The last woman "wanted to go home to Wales to visit her elderly parents," but she knew that she would not be able to return because she was convicted of growing more than 100 marijuana plants in 1987, and was granted a pardon after multiple attempts when "[h]er parents, both in their 80s, were ailing," almost 50 letters of support poured into the governor's office from friends and family of 'Fliss.'"
Two more pardons were granted to native Oregonians:
After repeated applications, one pardon was granted to a woman who
was newly divorced and trying to care for her daughter and dying 92-year-old grandmother. Slowly becoming buried in debt, she couldn't secure the higher-paying legal jobs she was trained for due to her [1989 meth conviction].
The last was a man who had a drug conviction in 1986. He was well connected and barred by law from having a video poker machine in his bar because of his prior conviction. It turns out that a rules change adopted 14 months before he got the pardon would have allowed him to have a video poker machine anyway.
The linked article also sums up data from other Pacific states:
In Washington, former Gov. Gary Locke pardoned 56 people during his tenure between 1997 and 2005. Current Washington Gov. Chris Gregoire has pardoned 11 people in her 2 1/2 years in office. Washington doesn't have statistics for how many applications each governor received.

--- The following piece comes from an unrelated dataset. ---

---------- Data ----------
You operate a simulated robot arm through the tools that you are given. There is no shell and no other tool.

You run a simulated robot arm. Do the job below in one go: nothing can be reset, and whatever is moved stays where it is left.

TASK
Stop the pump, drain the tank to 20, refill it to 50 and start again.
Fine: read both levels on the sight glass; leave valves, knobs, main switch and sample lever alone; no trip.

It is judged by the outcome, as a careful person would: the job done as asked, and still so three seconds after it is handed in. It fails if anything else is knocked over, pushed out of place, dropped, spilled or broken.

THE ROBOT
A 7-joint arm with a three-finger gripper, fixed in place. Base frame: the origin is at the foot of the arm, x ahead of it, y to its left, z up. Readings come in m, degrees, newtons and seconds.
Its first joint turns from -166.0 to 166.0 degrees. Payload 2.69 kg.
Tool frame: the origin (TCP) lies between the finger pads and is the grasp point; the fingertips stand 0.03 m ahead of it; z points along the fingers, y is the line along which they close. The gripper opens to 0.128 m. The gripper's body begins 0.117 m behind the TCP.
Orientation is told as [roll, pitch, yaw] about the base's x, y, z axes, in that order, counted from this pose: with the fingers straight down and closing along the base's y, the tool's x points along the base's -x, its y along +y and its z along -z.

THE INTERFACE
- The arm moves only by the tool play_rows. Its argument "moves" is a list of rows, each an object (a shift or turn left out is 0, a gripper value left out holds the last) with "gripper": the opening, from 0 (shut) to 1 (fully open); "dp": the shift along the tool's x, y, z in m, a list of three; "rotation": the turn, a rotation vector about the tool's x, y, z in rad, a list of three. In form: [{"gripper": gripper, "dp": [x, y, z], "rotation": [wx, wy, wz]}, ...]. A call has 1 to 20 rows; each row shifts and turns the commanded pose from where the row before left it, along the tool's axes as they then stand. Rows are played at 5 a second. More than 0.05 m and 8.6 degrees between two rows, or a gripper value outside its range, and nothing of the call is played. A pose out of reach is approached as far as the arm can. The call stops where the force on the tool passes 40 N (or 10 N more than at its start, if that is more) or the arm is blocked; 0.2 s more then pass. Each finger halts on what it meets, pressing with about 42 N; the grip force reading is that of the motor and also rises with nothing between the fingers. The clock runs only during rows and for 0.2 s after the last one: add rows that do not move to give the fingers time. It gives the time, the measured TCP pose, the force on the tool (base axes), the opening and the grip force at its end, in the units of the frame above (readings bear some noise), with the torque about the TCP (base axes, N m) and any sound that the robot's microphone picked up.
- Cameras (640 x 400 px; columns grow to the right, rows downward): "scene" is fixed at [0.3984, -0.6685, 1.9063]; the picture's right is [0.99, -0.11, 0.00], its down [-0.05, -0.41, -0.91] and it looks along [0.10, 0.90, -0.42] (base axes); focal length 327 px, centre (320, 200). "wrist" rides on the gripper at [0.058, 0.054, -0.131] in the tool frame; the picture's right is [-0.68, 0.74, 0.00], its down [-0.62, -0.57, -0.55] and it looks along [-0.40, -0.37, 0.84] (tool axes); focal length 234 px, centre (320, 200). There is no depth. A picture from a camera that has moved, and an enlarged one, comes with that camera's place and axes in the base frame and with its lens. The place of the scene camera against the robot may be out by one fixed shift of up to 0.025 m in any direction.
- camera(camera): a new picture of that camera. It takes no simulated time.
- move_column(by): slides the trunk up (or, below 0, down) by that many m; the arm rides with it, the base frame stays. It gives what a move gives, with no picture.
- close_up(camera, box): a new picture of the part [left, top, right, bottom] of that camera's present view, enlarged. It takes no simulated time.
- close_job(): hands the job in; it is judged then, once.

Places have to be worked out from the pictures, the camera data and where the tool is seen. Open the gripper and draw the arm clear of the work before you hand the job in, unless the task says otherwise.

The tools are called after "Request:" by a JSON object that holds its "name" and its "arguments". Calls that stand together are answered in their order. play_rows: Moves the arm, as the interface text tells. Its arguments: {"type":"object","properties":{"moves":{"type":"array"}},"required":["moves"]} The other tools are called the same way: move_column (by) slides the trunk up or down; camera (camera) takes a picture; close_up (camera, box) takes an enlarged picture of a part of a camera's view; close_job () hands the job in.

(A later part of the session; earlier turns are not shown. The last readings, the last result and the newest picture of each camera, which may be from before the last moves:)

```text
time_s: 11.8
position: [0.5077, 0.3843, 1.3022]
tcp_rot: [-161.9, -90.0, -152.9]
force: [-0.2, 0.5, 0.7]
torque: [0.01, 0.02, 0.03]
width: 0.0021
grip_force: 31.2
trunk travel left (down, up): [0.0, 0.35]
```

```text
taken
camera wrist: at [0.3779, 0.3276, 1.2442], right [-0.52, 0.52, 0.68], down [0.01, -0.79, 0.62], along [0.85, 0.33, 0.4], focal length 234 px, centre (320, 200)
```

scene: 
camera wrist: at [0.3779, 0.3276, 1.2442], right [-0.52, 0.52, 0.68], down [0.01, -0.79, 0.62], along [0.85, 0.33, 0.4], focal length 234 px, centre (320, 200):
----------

California Gov. Arnold Schwarzenegger, in office just under four years, has pardoned four people out of what his press office estimates are thousands of applicants.
Personally, I favor statutory, more or less automatic relief from all state and federal collateral effects of criminal convictions for ex-felons who have been crime free for an extended period on the order of ten years or so after incarceration has ended, which are the kind of cases that make up the bulk of executive pardons. This would refocus attention on the cases that matter most, which are questionable convictions, excessive judicial sentences, and true hardship situations for people with relatively recent convictions.